# Recorded data
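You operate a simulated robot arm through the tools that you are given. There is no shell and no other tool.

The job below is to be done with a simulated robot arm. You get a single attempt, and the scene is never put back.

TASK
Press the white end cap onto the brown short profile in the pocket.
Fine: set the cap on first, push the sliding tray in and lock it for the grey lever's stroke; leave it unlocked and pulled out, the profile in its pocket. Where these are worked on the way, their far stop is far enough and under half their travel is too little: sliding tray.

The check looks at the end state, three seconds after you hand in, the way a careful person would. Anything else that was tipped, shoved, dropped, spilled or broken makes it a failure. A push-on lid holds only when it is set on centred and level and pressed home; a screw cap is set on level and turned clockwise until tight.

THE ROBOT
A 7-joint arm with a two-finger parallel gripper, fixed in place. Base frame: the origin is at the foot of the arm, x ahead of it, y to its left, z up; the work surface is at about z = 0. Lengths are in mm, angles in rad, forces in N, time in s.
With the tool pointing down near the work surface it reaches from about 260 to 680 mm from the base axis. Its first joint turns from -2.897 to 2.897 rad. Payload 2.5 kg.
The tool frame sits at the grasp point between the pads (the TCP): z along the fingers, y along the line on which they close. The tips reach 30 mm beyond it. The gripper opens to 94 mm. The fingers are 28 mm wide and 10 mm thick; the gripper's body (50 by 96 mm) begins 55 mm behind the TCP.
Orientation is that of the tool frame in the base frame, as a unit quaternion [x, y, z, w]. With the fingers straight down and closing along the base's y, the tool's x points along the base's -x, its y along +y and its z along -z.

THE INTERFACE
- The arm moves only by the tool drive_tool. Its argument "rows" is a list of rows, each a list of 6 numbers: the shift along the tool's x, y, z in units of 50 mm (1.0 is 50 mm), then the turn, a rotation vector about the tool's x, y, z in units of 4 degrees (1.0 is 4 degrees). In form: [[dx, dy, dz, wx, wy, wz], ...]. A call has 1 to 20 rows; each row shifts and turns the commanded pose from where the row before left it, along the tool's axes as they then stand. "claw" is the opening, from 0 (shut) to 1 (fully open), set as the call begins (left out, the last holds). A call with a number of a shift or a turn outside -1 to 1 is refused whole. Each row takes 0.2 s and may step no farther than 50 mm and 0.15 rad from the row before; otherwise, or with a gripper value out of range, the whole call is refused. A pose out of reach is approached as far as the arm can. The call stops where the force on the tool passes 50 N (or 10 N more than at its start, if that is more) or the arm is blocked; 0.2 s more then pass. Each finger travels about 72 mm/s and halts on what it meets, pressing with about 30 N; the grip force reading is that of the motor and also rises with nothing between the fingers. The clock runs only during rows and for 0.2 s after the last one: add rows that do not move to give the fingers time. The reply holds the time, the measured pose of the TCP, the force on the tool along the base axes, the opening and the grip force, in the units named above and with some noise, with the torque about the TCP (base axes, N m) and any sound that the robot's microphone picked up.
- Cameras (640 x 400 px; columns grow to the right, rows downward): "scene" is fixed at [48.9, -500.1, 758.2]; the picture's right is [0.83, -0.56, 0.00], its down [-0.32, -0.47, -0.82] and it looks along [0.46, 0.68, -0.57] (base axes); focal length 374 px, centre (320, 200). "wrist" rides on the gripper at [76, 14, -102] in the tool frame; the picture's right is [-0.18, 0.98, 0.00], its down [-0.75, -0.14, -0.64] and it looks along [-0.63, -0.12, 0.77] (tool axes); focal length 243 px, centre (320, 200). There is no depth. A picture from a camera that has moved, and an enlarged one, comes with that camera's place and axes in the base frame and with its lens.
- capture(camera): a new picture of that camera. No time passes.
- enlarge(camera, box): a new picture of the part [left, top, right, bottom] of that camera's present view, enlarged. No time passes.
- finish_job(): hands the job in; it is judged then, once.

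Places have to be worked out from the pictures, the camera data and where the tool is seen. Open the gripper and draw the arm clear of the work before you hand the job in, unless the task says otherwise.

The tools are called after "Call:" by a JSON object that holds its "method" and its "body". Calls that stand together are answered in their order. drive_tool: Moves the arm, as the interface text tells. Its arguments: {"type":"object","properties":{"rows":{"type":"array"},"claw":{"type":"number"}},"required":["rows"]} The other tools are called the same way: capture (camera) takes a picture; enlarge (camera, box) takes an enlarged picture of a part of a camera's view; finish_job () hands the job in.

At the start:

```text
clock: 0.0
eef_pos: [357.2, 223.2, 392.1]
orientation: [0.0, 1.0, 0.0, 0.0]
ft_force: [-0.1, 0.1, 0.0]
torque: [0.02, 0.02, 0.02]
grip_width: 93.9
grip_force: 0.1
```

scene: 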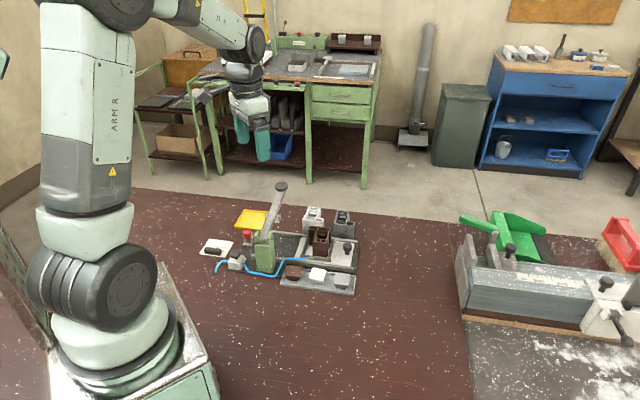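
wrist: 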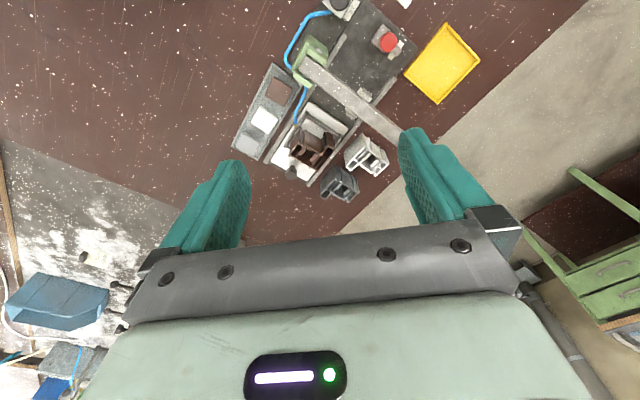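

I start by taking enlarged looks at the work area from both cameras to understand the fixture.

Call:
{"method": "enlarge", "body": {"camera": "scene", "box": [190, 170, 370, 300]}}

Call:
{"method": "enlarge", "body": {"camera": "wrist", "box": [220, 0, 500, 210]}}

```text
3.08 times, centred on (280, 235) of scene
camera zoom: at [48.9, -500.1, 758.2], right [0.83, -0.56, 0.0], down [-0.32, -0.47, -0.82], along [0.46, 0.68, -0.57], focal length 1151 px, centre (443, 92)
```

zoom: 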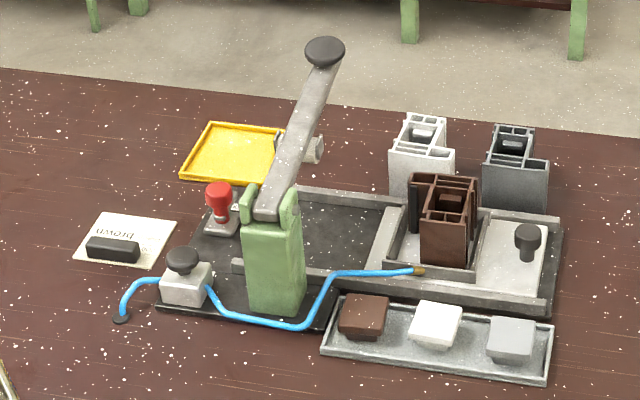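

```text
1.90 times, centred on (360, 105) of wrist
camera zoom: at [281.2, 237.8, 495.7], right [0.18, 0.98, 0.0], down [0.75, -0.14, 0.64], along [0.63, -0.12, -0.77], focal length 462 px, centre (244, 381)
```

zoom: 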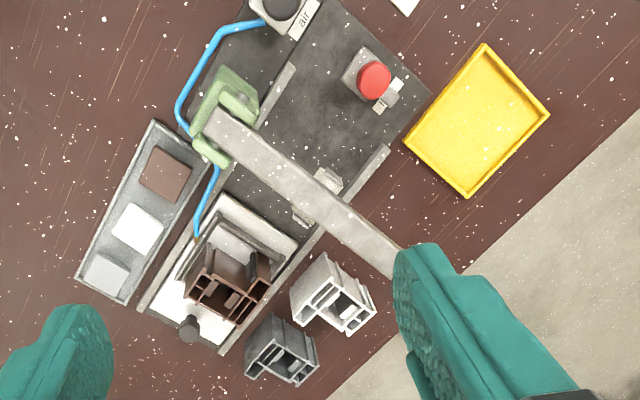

# Do this
Keep the pictures out of the copy and write out the data exactly as it stands. Use JSON: a list with one string for each line that is not empty.

# Answer to the exercise
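[
  "You operate a simulated robot arm through the tools that you are given. There is no shell and no other tool.",
  "The job below is to be done with a simulated robot arm. You get a single attempt, and the scene is never put back.",
  "TASK",
  "Press the white end cap onto the brown short profile in the pocket.",
  "Fine: set the cap on first, push the sliding tray in and lock it for the grey lever's stroke; leave it unlocked and pulled out, the profile in its pocket. Where these are worked on the way, their far stop is far enough and under half their travel is too little: sliding tray.",
  "The check looks at the end state, three seconds after you hand in, the way a careful person would. Anything else that was tipped, shoved, dropped, spilled or broken makes it a failure. A push-on lid holds only when it is set on centred and level and pressed home; a screw cap is set on level and turned clockwise until tight.",
  "THE ROBOT",
  "A 7-joint arm with a two-finger parallel gripper, fixed in place. Base frame: the origin is at the foot of the arm, x ahead of it, y to its left, z up; the work surface is at about z = 0. Lengths are in mm, angles in rad, forces in N, time in s.",
  "With the tool pointing down near the work surface it reaches from about 260 to 680 mm from the base axis. Its first joint turns from -2.897 to 2.897 rad. Payload 2.5 kg.",
  "The tool frame sits at the grasp point between the pads (the TCP): z along the fingers, y along the line on which they close. The tips reach 30 mm beyond it. The gripper opens to 94 mm. The fingers are 28 mm wide and 10 mm thick; the gripper's body (50 by 96 mm) begins 55 mm behind the TCP.",
  "Orientation is that of the tool frame in the base frame, as a unit quaternion [x, y, z, w]. With the fingers straight down and closing along the base's y, the tool's x points along the base's -x, its y along +y and its z along -z.",
  "THE INTERFACE",
  "- The arm moves only by the tool drive_tool. Its argument \"rows\" is a list of rows, each a list of 6 numbers: the shift along the tool's x, y, z in units of 50 mm (1.0 is 50 mm), then the turn, a rotation vector about the tool's x, y, z in units of 4 degrees (1.0 is 4 degrees). In form: [[dx, dy, dz, wx, wy, wz], ...]. A call has 1 to 20 rows; each row shifts and turns the commanded pose from where the row before left it, along the tool's axes as they then stand. \"claw\" is the opening, from 0 (shut) to 1 (fully open), set as the call begins (left out, the last holds). A call with a number of a shift or a turn outside -1 to 1 is refused whole. Each row takes 0.2 s and may step no farther than 50 mm and 0.15 rad from the row before; otherwise, or with a gripper value out of range, the whole call is refused. A pose out of reach is approached as far as the arm can. The call stops where the force on the tool passes 50 N (or 10 N more than at its start, if that is more) or the arm is blocked; 0.2 s more then pass. Each finger travels about 72 mm/s and halts on what it meets, pressing with about 30 N; the grip force reading is that of the motor and also rises with nothing between the fingers. The clock runs only during rows and for 0.2 s after the last one: add rows that do not move to give the fingers time. The reply holds the time, the measured pose of the TCP, the force on the tool along the base axes, the opening and the grip force, in the units named above and with some noise, with the torque about the TCP (base axes, N m) and any sound that the robot's microphone picked up.",
  "- Cameras (640 x 400 px; columns grow to the right, rows downward): \"scene\" is fixed at [48.9, -500.1, 758.2]; the picture's right is [0.83, -0.56, 0.00], its down [-0.32, -0.47, -0.82] and it looks along [0.46, 0.68, -0.57] (base axes); focal length 374 px, centre (320, 200). \"wrist\" rides on the gripper at [76, 14, -102] in the tool frame; the picture's right is [-0.18, 0.98, 0.00], its down [-0.75, -0.14, -0.64] and it looks along [-0.63, -0.12, 0.77] (tool axes); focal length 243 px, centre (320, 200). There is no depth. A picture from a camera that has moved, and an enlarged one, comes with that camera's place and axes in the base frame and with its lens.",
  "- capture(camera): a new picture of that camera. No time passes.",
  "- enlarge(camera, box): a new picture of the part [left, top, right, bottom] of that camera's present view, enlarged. No time passes.",
  "- finish_job(): hands the job in; it is judged then, once.",
  "Places have to be worked out from the pictures, the camera data and where the tool is seen. Open the gripper and draw the arm clear of the work before you hand the job in, unless the task says otherwise.",
  "The tools are called after \"Call:\" by a JSON object that holds its \"method\" and its \"body\". Calls that stand together are answered in their order. drive_tool: Moves the arm, as the interface text tells. Its arguments: {\"type\":\"object\",\"properties\":{\"rows\":{\"type\":\"array\"},\"claw\":{\"type\":\"number\"}},\"required\":[\"rows\"]} The other tools are called the same way: capture (camera) takes a picture; enlarge (camera, box) takes an enlarged picture of a part of a camera's view; finish_job () hands the job in.",
  "At the start:",
  "```text",
  "clock: 0.0",
  "eef_pos: [357.2, 223.2, 392.1]",
  "orientation: [0.0, 1.0, 0.0, 0.0]",
  "ft_force: [-0.1, 0.1, 0.0]",
  "torque: [0.02, 0.02, 0.02]",
  "grip_width: 93.9",
  "grip_force: 0.1",
  "```",
  "scene: ",
  "wrist: ",
  "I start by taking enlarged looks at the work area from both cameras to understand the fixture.",
  "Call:",
  "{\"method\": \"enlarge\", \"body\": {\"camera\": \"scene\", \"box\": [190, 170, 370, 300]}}",
  "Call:",
  "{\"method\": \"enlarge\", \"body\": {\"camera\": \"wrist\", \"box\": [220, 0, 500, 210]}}",
  "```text",
  "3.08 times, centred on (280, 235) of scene",
  "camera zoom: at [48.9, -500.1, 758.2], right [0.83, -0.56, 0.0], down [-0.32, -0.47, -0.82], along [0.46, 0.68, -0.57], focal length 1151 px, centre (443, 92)",
  "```",
  "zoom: ",
  "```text",
  "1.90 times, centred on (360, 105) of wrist",
  "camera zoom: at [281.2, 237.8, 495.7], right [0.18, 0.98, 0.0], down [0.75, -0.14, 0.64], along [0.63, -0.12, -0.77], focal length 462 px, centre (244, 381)",
  "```",
  "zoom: "
]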